Bender points out that, even in the sciences, if a student receives a C, “that C tells us very little.” It could mean that the student is capable of earning an A but was too distracted to do all the work in that particular semester. Or it could mean this student struggled with the subject matter at first but excelled in the end, rendering the C a mere average of performance, not an assessment of final mastery.

The group, she says, has discussed many resources for ungrading these sorts of classes, too.

“When you start to talk about what little grades actually mean, they become to me less useful for assessing the quality of learning that transpired,” Bender says. In an “ungraded” class, students “are more likely to do more challenging work, (and) are more liable to make a mistake and take a risk.” In her classes today, she says, she receives writing that is “more daring … students are more willing to wrestle with ambiguity. They are being rewarded for the process of learning, for the sustained engagement work they are doing.”

With traditional grading, “students assume there is only a small number of As available” per class, she adds, and that they are competing for As against their peers. “It's baked into the mindset of an education system with grades.” Using specifications grading, she sees students more willing to share their ideas and work with their peers “because their peers are no longer seen as their competitors.

“If you are obsessed with getting good grades,” she concludes, “you are afraid of failing, and you won't take a risk, you won't make a mistake, and you're never really going to learn. Because missteps or wrong turns are really the most valuable lesson in life.”

Students harder on themselves than expected

“Most of the time students are super accurate, if not a little hard on themselves,” when assigning their own grade, says Kat Lieder, visiting professor in contemporary global issues in the University Center for International Studies — another member of the group discussing, and trying, ungrading. “But I'm way more concerned with their learning than what grade they deserve.”

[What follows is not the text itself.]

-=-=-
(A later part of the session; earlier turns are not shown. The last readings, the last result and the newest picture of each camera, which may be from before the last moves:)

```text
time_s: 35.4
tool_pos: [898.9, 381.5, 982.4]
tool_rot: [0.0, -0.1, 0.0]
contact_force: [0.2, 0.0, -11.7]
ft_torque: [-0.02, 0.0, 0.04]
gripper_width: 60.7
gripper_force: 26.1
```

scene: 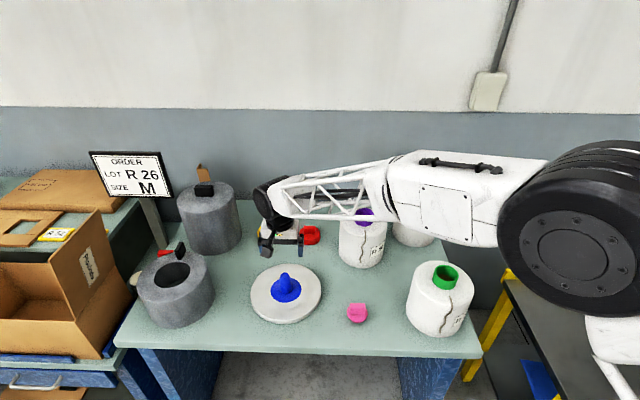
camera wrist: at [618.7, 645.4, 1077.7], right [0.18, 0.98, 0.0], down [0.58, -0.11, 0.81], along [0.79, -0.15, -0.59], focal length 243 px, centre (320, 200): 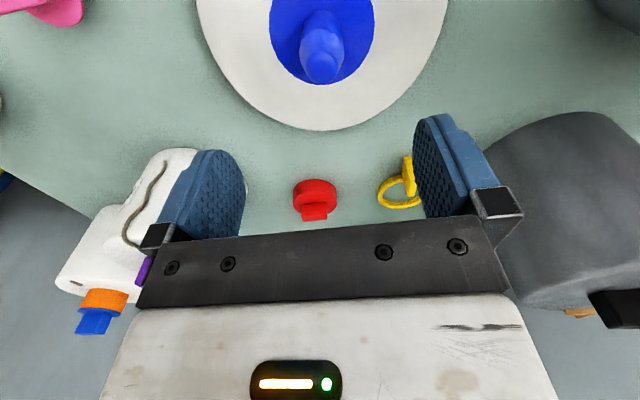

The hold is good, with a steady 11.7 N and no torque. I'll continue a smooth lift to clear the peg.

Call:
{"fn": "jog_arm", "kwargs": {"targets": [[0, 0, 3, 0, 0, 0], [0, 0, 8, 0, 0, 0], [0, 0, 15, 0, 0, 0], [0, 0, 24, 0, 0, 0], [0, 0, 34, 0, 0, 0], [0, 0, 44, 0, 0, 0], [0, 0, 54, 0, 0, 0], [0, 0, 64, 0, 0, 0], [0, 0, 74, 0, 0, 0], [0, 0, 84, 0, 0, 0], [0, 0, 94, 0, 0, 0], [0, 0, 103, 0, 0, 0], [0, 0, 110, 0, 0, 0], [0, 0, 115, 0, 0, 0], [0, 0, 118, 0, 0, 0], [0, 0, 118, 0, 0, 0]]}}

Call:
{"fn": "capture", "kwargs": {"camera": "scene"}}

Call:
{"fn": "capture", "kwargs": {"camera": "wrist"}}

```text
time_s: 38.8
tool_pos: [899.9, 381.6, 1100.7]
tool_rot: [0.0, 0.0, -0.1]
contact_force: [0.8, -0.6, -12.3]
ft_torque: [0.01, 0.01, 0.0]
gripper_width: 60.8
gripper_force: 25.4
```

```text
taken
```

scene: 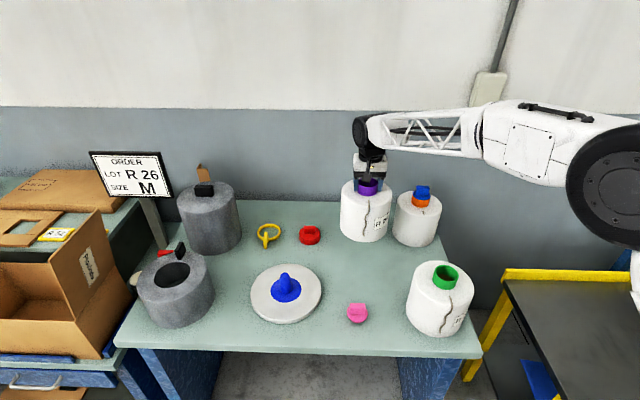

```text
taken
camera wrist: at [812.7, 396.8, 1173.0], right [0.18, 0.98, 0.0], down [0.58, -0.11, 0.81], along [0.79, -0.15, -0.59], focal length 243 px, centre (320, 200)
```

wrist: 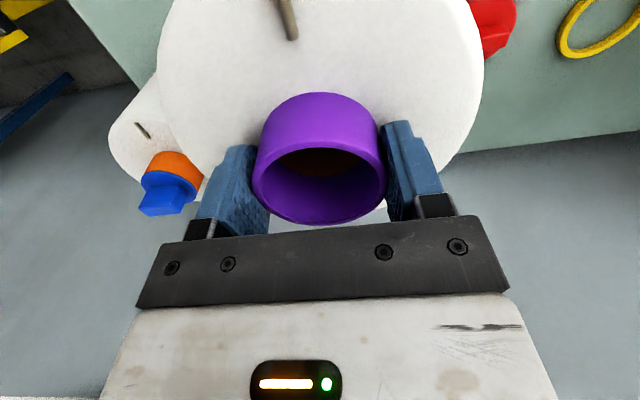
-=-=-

Lieder teaches the senior capstone course for Honors College students working on their theses in global studies, as well as “Walking in the Global City.” She appreciates specifications grading for how it respects students’ varying priorities, gives students more power over their learning goals and lets them be more creative in dealing with course content.

“Every professor handles ungrading differently, and I'm still working out the kinks in it,” Lieder says. “The real challenge has been to figure out how to build ungrading into my pedagogical structure in such a way that students don't panic,” wondering if they are performing enough, and correctly. “I do encounter students who say, ‘Just tell me what you want.’ ”

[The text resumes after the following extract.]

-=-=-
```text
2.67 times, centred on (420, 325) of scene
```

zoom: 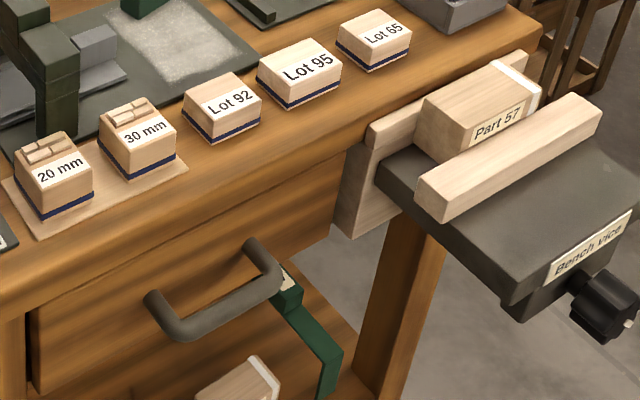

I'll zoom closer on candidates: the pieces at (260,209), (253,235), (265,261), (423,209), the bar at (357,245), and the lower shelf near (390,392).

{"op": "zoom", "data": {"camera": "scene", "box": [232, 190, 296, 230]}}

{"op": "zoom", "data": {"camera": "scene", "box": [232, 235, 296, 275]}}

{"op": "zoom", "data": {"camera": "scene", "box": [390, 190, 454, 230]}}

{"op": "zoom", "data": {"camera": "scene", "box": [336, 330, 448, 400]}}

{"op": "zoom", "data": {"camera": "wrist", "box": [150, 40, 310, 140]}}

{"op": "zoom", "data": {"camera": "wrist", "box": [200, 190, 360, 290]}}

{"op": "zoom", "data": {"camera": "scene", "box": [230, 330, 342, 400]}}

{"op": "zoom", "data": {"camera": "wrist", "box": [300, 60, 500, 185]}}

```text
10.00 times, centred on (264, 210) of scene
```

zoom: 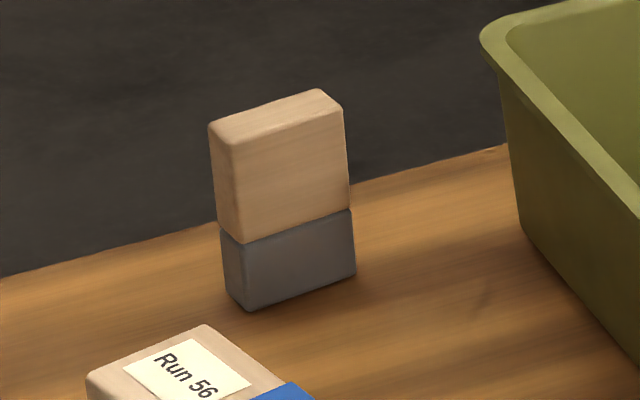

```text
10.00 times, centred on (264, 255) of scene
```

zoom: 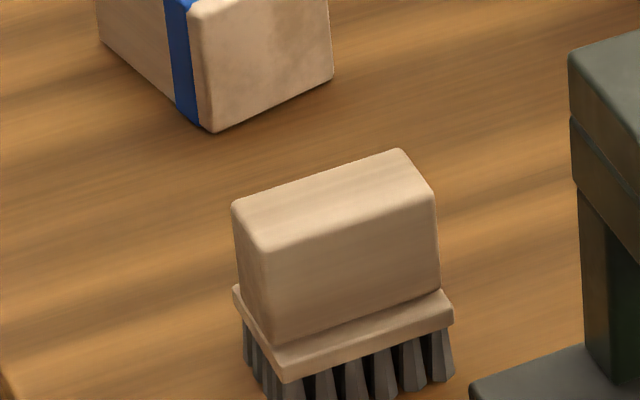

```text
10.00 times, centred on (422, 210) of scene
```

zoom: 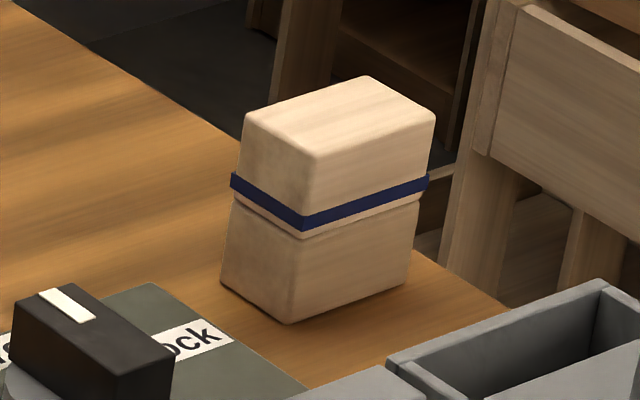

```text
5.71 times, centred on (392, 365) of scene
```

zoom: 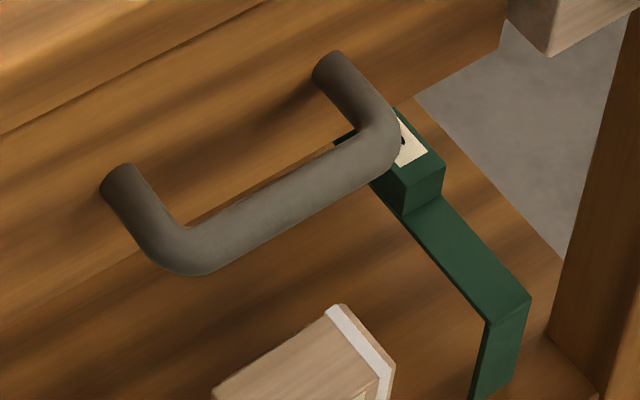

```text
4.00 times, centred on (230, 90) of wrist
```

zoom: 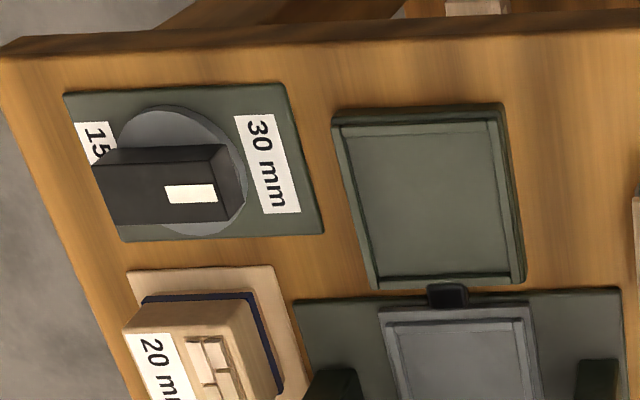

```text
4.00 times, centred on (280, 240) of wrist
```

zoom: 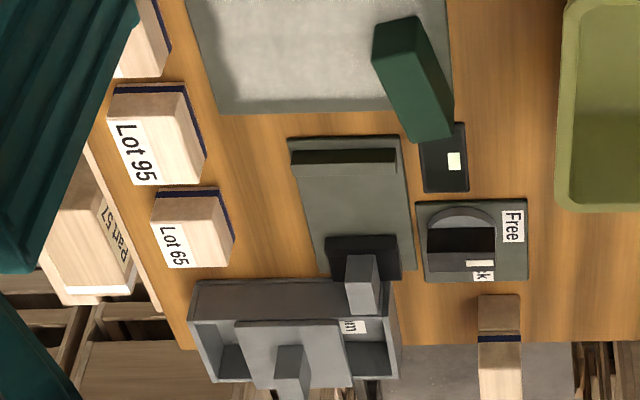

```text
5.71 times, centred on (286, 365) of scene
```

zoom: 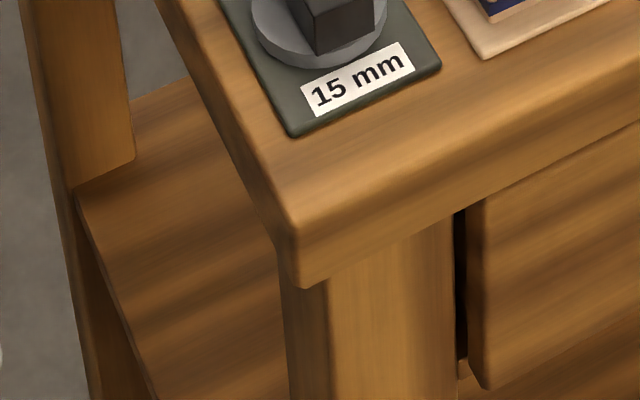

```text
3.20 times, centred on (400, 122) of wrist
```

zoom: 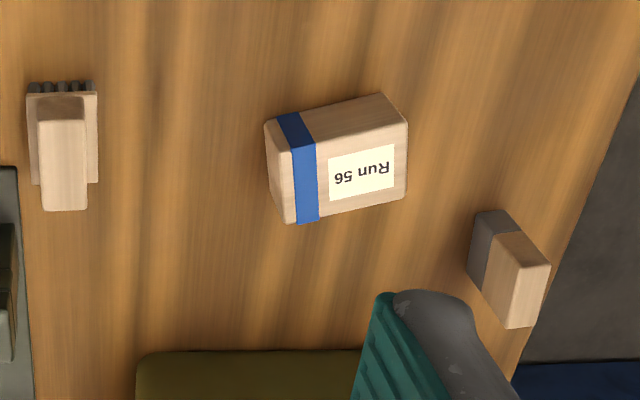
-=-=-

What the University ungrading group is emphasizing, “and this is challenging,” she says, “is the idea that you should trust your students. Often I think grading sets up an adversarial relationship between professor and students.”

Ungrading is also “focused on creating an equitable classroom,” taking into account that some students aren't from a healthy and stable home, or have faced less-than-ideal education systems when younger, or discrimination based on a number of factors.  “These things don't disappear when you enter the classroom,” so pretending you are grading objectively just gives more privileges to the privileged, Lieder says.

Students also take classes based on different personal learning goals, “so why not encourage that sentiment,” she explains. “When students set the goals they are excited about, they are way more likely to meet them.

“The other thing — this has surprised and delighted me,” she says, “is that in general this policy creates a stronger cohort because students are more excited about their work and more excited to talk about their work.” And seeing the more ambitious course goals of their peers sometimes prompts students to adjust their own goals upward.

Better able to respond as a faculty member

Going gradeless group member Mary Rauktis, in the School of Social Work, worked with the University Center for Teaching and Learning to ungrade one writing assignment in her Human Behavior in the Social Environment class for undergraduates this fall.

“The quality is what I would expect at this point in the term,” she says of the results, while “I feel that I am better able to respond” to these papers, which are about personal events in students’ adolescence. “Yes, I am looking at how they are applying theory, but I am also asking how this experience will impact how they will work with families. In a way, it has been as freeing to me as to them. I'm really a lot happier because I'm not obsessing over, ‘Is this four points?’ ‘Is this five points?’

“I don't know that I'll un-grade an entire course,” she says. “The thing about teaching is, you never know when you walk into a class at the beginning of the semester what you are facing with this group … and what you should shift. … You have to be open about the material and how you deliver it.”

Best teaching experience ever

Scott F. Kiesling, chair of the Department of Linguistics in the Dietrich School of Arts & Sciences, began investigating going gradeless long before joining the University discussion group, and has since gone “all in on it” in his course, Language, Gender and Sexuality, he says.

He too uses specifications grading, in which students set guidelines for earning each grade.

“Compared to other years” — Kiesling is another two-decade teaching veteran — “I would certainly think the engagement is better and a couple (of students) have commented on how much better it is to be concentrating on what they are learning.

“A lot of people worry in ungrading that the motivation for completing assignments and showing up is not there” among students, he adds, but he has not found that to be the case at all.

Nor has it been easier on his workload: “I would argue that it tends to be more work. … You can't just slap a grade on there and decide that it is feedback.”

Kiesling admits he “actually expected a lot more pushback from students, but they really seem to be engaged in the model, and I really feel I am enjoying teaching more than in recent memory, or ever. … The relationship between me and the students is one of trust and collaborative learning, rather than adversarial.”